GIVEN REQUEST ▸ Reproduce all lines of the listing below in which the word "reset" occurs.

──────── MATERIAL SUPPLIED

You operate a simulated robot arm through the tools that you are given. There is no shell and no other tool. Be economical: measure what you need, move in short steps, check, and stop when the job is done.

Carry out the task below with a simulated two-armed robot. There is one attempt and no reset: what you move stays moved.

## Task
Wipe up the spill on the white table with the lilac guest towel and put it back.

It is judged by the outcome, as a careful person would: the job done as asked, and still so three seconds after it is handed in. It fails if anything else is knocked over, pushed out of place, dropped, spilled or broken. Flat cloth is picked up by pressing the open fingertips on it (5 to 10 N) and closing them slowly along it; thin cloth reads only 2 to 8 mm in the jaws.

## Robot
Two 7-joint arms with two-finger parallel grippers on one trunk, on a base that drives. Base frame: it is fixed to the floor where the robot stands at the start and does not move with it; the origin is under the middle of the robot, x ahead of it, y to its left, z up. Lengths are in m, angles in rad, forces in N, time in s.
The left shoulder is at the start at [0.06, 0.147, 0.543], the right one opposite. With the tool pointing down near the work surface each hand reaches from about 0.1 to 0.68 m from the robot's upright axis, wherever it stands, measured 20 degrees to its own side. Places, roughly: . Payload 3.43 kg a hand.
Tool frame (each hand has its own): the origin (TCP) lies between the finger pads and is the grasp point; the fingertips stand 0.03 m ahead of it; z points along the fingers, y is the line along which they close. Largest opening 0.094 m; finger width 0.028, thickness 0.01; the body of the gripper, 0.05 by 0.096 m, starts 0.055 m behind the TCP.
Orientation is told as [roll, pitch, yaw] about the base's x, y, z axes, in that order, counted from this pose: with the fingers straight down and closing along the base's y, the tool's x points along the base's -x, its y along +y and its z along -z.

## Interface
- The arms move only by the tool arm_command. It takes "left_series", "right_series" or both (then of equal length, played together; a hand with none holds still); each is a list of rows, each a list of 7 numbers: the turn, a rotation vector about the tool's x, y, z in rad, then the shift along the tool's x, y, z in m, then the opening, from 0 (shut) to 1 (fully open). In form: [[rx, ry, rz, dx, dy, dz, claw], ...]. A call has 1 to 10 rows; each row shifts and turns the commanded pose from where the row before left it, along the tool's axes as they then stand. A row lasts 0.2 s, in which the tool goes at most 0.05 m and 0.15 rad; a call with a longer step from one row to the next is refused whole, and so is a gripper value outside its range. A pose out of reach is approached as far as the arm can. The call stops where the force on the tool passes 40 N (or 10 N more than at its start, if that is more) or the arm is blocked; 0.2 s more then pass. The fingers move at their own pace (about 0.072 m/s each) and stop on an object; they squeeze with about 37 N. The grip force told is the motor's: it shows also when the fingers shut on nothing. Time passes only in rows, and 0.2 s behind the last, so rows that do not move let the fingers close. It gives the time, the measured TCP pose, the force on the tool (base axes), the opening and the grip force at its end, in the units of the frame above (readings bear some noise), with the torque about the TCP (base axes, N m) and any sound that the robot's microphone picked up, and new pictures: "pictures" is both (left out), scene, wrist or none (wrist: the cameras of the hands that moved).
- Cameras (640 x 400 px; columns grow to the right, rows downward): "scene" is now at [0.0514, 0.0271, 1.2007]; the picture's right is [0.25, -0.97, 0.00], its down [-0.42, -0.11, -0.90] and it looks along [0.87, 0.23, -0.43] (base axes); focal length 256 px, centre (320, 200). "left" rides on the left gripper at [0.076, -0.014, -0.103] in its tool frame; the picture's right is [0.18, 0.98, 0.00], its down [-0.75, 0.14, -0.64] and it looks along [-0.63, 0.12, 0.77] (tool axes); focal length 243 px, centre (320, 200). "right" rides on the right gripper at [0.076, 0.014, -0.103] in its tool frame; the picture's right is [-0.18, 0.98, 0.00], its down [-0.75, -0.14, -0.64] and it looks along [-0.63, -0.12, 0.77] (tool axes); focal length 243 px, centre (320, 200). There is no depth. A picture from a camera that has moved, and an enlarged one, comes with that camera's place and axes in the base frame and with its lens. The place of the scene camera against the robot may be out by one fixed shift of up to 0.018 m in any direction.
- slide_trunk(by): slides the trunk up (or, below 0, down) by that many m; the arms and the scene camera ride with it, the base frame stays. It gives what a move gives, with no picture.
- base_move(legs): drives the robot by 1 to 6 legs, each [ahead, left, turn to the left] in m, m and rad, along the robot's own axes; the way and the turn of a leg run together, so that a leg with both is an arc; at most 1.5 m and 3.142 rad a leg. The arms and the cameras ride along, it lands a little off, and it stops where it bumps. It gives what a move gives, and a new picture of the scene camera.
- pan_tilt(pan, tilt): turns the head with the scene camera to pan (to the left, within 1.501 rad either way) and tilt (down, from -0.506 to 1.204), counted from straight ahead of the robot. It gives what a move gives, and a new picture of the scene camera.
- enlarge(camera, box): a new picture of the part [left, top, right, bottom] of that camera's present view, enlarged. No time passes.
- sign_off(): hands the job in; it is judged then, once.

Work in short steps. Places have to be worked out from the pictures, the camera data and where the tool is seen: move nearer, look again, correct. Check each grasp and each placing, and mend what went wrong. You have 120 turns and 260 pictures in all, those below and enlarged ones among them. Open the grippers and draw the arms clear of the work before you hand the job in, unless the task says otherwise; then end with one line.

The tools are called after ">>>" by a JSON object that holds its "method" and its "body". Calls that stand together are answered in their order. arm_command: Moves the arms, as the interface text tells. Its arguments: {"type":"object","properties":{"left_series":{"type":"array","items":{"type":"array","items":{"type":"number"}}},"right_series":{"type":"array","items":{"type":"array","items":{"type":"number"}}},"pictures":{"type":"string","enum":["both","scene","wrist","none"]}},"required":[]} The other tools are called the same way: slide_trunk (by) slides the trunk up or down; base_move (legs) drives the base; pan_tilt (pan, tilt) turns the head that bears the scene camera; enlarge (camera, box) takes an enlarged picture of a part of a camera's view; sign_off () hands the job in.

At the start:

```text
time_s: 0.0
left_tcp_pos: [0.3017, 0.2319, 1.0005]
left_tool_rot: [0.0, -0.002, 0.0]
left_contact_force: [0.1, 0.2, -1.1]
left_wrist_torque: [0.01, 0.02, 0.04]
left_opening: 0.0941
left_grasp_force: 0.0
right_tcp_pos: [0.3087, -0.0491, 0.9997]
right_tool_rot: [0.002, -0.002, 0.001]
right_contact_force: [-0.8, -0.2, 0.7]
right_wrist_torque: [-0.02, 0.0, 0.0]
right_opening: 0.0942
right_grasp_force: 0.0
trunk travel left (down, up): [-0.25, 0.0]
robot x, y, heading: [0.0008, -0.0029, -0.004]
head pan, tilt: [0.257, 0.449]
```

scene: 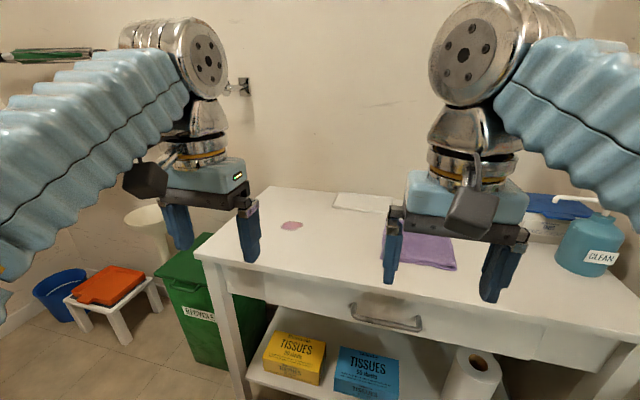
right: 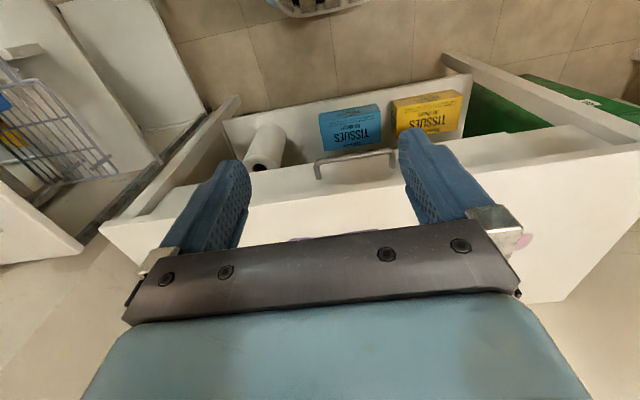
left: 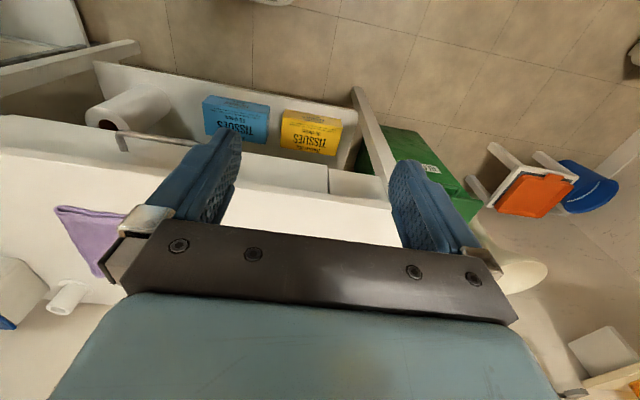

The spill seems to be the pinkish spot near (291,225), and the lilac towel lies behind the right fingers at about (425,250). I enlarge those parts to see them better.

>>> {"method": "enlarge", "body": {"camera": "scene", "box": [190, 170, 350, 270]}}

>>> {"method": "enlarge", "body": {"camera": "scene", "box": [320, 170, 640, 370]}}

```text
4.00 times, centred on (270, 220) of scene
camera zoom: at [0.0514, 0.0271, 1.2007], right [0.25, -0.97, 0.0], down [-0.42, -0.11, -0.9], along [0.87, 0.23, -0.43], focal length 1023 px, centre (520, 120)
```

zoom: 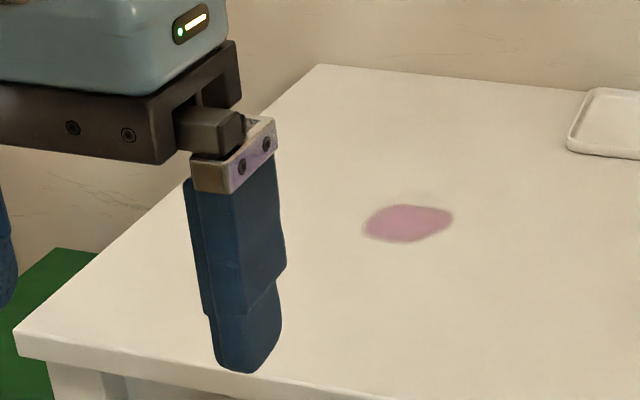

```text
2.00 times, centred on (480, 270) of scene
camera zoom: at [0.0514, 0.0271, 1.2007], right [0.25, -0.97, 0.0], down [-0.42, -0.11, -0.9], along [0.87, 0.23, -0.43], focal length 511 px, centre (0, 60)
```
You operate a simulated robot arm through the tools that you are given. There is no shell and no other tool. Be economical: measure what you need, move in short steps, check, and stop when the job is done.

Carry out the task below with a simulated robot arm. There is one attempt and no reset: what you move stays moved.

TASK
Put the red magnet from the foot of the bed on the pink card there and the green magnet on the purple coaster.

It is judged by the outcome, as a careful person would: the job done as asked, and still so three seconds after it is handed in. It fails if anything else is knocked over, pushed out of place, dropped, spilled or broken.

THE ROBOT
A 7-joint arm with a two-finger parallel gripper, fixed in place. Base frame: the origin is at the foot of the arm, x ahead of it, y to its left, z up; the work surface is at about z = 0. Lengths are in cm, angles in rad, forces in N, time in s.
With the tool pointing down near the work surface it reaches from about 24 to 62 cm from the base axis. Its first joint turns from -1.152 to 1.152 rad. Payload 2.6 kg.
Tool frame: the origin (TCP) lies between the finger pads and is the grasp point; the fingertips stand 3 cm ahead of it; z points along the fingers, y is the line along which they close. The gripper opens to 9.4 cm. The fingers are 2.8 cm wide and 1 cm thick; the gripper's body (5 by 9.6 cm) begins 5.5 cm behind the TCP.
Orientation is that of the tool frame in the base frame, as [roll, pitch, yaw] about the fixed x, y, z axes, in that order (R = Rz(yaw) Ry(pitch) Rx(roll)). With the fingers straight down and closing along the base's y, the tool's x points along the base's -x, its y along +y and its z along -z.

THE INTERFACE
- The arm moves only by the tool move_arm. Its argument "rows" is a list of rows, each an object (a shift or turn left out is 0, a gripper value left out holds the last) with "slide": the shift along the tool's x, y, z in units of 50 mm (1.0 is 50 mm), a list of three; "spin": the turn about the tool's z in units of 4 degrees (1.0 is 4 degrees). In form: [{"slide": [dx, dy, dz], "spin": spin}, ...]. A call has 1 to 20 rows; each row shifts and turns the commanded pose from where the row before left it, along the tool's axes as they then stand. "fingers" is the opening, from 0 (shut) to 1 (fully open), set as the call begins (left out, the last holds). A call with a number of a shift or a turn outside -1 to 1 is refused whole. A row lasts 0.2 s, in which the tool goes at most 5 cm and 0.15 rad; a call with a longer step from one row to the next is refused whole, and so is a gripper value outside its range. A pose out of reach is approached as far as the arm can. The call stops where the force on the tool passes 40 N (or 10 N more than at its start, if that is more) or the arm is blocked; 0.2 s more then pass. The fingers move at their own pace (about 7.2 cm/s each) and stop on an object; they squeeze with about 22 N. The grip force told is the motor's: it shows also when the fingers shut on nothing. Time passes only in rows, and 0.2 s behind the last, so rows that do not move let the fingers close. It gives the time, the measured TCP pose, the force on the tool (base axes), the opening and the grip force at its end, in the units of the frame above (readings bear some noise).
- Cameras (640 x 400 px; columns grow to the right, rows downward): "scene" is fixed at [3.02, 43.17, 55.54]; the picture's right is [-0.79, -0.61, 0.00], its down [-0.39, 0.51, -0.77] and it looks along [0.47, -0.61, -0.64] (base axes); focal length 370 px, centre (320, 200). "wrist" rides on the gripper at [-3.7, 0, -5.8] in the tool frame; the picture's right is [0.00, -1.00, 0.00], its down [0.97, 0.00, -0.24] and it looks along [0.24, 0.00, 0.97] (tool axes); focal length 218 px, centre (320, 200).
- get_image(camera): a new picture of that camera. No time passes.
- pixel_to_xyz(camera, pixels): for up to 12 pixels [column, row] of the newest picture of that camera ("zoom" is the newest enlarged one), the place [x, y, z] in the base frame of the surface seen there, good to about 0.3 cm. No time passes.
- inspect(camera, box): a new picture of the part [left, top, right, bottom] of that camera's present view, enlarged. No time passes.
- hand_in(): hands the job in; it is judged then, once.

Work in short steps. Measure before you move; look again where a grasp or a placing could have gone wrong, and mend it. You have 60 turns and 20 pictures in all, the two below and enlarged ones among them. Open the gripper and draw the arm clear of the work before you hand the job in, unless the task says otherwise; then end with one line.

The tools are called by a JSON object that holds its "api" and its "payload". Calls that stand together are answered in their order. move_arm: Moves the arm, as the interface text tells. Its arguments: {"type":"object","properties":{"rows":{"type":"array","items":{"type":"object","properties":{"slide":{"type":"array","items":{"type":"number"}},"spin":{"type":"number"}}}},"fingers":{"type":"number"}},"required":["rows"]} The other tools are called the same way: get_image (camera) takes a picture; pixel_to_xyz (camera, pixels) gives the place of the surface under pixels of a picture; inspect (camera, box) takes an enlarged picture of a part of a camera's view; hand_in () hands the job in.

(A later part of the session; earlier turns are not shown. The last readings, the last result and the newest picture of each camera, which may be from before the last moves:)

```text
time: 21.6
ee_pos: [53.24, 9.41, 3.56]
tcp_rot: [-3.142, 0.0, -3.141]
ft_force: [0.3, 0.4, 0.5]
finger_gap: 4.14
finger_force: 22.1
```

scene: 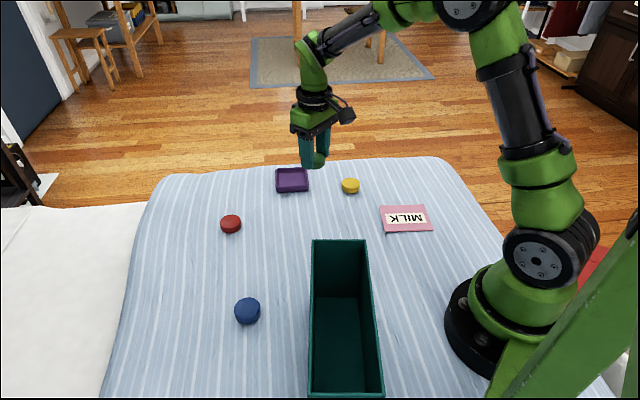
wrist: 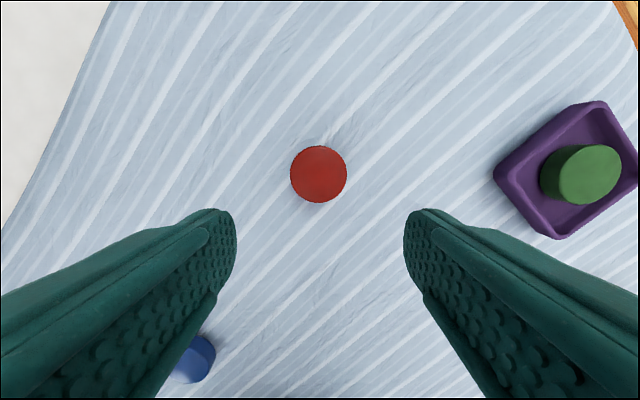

────────────────

WRITTEN RESPONSE ▸
Carry out the task below with a simulated two-armed robot. There is one attempt and no reset: what you move stays moved.
Carry out the task below with a simulated robot arm. There is one attempt and no reset: what you move stays moved.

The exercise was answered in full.